Palafitte au Laténium
Maquette de palafitte au Laténium

L’idée d’inscrire au patrimoine mondial l’ensemble des sites archéologiques circum-alpins en milieu lacustre, connu également sous le nom de « palafittes » remonte à une proposition exprimée en 2004 par l’Association suisse des archéologues cantonaux (ASAC). Cette proposition fut incluse la même année par le Conseil fédéral dans la liste indicative des nouvelles inscriptions à soumettre au patrimoine mondial par l’ Office fédéral de la Culture (OFC). L’élaboration de ce projet est prise en charge par la Suisse, mais concerne également d’autres pays alpins, soit la France, l’Allemagne, l’Autriche, l’Italie et la Slovénie. Pour la petite histoire, à noter que le terme français « palafitte », utilisé pour désigner une construction sur pilotis, a été inventé en 1865 par le savant Edouard Desor, à partir de l’italien « palafitta » pour traduire le sens du mot allemand « Pfahlbau » utilisé par Ferdinand Keller, premier découvreur en 1854, des stations lacustres.
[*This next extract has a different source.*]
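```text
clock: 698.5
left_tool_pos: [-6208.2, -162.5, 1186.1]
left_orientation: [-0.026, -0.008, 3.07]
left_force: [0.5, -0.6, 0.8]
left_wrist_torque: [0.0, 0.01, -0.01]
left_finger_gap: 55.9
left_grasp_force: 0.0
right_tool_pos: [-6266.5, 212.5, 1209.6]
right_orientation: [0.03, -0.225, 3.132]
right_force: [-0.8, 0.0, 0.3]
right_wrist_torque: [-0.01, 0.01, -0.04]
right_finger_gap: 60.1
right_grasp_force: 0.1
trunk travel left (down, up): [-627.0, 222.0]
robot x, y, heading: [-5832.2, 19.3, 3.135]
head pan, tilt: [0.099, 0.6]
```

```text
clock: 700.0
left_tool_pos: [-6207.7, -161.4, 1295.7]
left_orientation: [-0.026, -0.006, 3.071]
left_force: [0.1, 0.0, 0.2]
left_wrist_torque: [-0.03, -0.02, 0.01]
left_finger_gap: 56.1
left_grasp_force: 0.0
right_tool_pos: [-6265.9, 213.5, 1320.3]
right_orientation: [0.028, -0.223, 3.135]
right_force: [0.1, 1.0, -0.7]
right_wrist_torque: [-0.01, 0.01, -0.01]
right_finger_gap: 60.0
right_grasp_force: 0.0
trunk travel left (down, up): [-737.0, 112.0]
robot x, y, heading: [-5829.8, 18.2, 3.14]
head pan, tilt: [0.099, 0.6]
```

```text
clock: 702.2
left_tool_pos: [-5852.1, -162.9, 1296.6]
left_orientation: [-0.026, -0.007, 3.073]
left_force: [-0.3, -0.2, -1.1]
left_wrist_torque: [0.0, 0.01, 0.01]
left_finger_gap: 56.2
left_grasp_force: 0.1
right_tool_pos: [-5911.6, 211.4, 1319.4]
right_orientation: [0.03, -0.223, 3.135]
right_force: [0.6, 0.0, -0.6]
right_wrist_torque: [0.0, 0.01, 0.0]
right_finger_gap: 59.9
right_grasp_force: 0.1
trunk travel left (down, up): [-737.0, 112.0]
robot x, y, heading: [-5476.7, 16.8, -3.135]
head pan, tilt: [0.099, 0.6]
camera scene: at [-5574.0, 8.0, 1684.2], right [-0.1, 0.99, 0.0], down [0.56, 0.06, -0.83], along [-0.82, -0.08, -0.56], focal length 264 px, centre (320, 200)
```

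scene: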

Un IG NOBEL attribué en archéologie

La distribution des prix Nobel a commencé aujourd’hui. Pour un archéologue cependant, aucune chance de s’en voir attribué un, puisque l’archéologie ne fait pas partie des disciplines nobélisées. En revanche, son travail pourrait être nominé aux Ig Nobel décernés chaque année depuis 1991 dans l’université de Harvard, à Cambridge, près de Boston dans l’état du Massachusetts, et dont le palmarès a été publié la semaine dernière. Pour la petite histoire, le nom de cette distinction est basée sur un jeu de mots et fait immédiatement allusion aux Prix Nobel puisque «Ig-Nobel » se prononce en anglais comme « ignoble ». Dix prix sont remis chaque année à des personnes dont les travaux dans n’importe quelle discipline ne peuvent pas ou ne doivent pas être reproduits, sachant que la reproductibilité d’une démarche serait un critère de sa scientificité.

Tatou chronocide
Le tatou, un animal chronocide

Cet année, pour la 18ème édition, nos confrères brésiliens Astolfo Astolfo Gomes de Mello Araújo et José Carlos Marcelino de l’université de Sao Paulo ont été récompensé pour un article publié dans la revue Geoarchaeology en avril 2003. Suivant une approche expérimentale, ils ont établi la capacité des tatous à modifier notre compréhension du passé en déplaçant dans le sol les vestiges archéologiques, démontrant ainsi les effets de la bioturbation pour la datation des artefacts basée sur la stratigraphie. Parmi leurs principales conclusions on relève qu’il n’y a pas de corrélation entre la taille, la forme et le poids des artefacts et la distance de leurs déplacements. En d’autres lieux et avec une autre faune, on aurait pu tout aussi bien arriver aux mêmes conclusions en analysant l’activité des taupes, renards et autres blaireaux, soit des animaux tout autant potentiellement chronocides. Malheureusement pour nous, mais heureusement pour la discipline, ce n’est que la seconde fois depuis la création des Ig Nobel, qu’un travail concernant notre branche se voit ainsi honoré. La nomination précédente remonte à 1992 lorsque les Eclaireurs de France se sont vus décerner un Ig Nobel en Archéologie pour avoir consciencieusement effacé des peintures rupestres magdaléniennes, dans la grotte de Mayrière, sur la commune de Bruniquel en Tarn-et-Garonne, lors d’une croisade contre les graffitis.